Full disclosure: listening to me talk about movies is a bit like listening to radical Muslims talk about compassion and tolerance. I’m hardly an expert.

Somewhere along the way, I lost interest in movies, or perhaps I should say I lost interest in going to movies in theaters. If there’s something I want to see, I usually wait till it shows up on DVD, HBO or Netflix.

That’s partly because my attention span has become shorter and shorter while movies have stretched to the breaking point. I simply can’t sit for two and a half hours trying to maintain my concentration.

Watching a movie at home is infinitely less taxing. Takes me a couple days to watch one if it’s really riveting, longer than that if it’s only so-so:

Watch 15 minutes, then go out and wash the car.

Fifteen more minutes, and then read a couple chapters in my latest book.

That can go on and on.
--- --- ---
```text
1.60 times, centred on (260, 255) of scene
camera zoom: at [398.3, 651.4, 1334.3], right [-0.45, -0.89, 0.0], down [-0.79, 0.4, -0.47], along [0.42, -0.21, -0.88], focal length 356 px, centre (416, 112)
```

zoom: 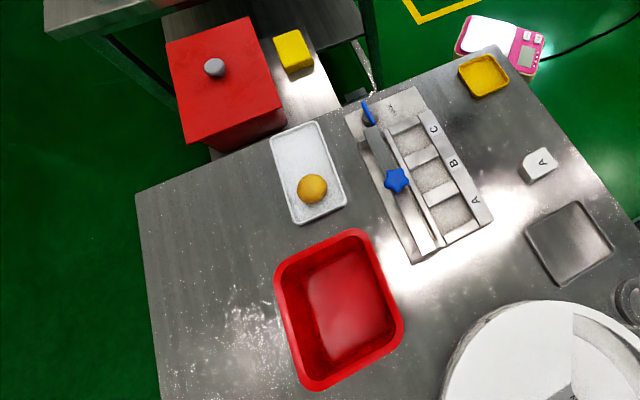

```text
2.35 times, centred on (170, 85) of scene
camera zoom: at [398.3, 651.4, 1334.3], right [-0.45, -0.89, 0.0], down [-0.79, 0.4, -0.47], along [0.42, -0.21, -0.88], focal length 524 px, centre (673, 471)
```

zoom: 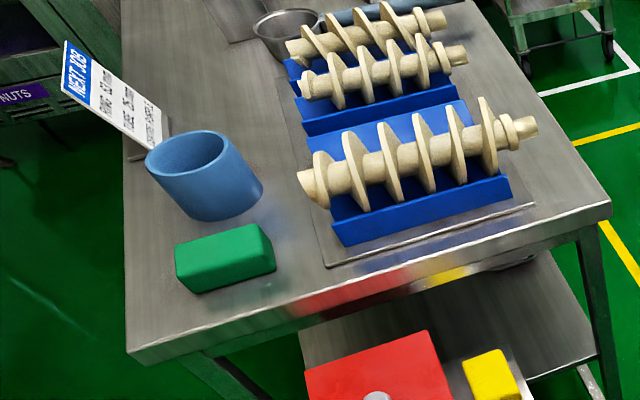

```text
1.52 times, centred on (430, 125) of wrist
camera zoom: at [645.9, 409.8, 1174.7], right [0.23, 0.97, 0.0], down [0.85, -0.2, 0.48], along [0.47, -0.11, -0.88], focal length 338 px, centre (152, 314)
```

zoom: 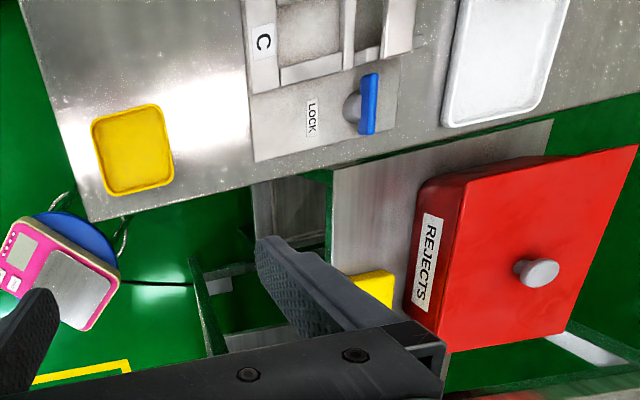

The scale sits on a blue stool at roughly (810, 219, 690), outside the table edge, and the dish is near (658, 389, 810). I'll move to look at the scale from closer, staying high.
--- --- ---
Eventually I’ll finish the flick, but in my own good time.

Here’s another thing: the two-hour-plus running time of movies these days doesn’t even take into account all the trailers (they used to call those previews, but somewhere along the way they became trailers) you have to watch.

Theaters advertise the starting time, then when you get there you have to listen to really loud music and watch snippets from movies they want you to come see the next week.

So you’re really there in that darkened auditorium for about a week.

OK, back to intermissions: they’re not such a bad idea.

You get a chance to stretch your legs, go to the bathroom and buy a couple hundred dollars worth of Cokes and Milk Duds -- maybe even some popcorn, if you brought an extra C-note along.

The Graduate, which is my all-time favorite movie, lasted an hour and 45 minutes. Now that was a great flick, perhaps worthy of its own column. Maybe next week.

(My second favorite movie is The Shawshank Redemption, perhaps the only long movie I ever liked, other than The Sound Of Music, which made me fall in love with Julie Andrews when I was 16 years old. She never returned the favor. Nor did Wanda, my date that night.)

So anyway, I have sort of rambled away from my original subject, which was intermissions, but I can do that because this is my column, at least it is until the Chronicle-Independent fires me or I die, whichever comes first.